The Daily blog of SeeMidTN.com, pictures from Middle Tennessee and nearby cities.
Tuesday, January 20, 2015
Parks Covered Bridge - Trimble, TN
Obion County farmer Emerson E. Parks built this bridge, the Parks or Trimble Covered Bridge, in 1904 to span a drainage ditch dividing two of his fields on his farm. Although the bridge’s original purpose was agricultural, local traffic also used it until 1928, when the state built a state route with a modern bridge nearby. The bridge remained in use on Trimble's farm until 1997. At that time, due to erosion at the original site that had endangered the historic bridge, the community salvaged as much material as possible and rebuilt the bridge in a city park in Trimble, which resulted in the bridge being delisted from the National Register of Historic Places.
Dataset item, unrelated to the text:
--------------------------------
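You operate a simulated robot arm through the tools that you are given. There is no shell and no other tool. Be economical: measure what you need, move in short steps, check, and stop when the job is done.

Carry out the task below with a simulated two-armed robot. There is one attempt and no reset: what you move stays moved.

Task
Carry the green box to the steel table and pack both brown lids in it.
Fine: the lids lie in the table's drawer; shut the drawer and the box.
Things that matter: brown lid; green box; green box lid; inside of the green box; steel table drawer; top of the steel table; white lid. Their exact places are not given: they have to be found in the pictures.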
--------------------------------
This is what it looked like in 1993: bridgehunter.com/photos/24/68/246838-L.jpg
The wooden bridge is 59 ft. long, 11.4 feet wide, and has 10 ft. of vertical clearance. A gable roof originally covered the bridge, but a tornado destroyed the original roof in 1914. After the tornado, Parks replaced the gable roof with a flat shed roof.
It is one of a small number of Covered bridges in Tennessee. There are also ones in Elizabethton, Sevierville, Lawrenceburg, Red Boiling Springs and Greene County.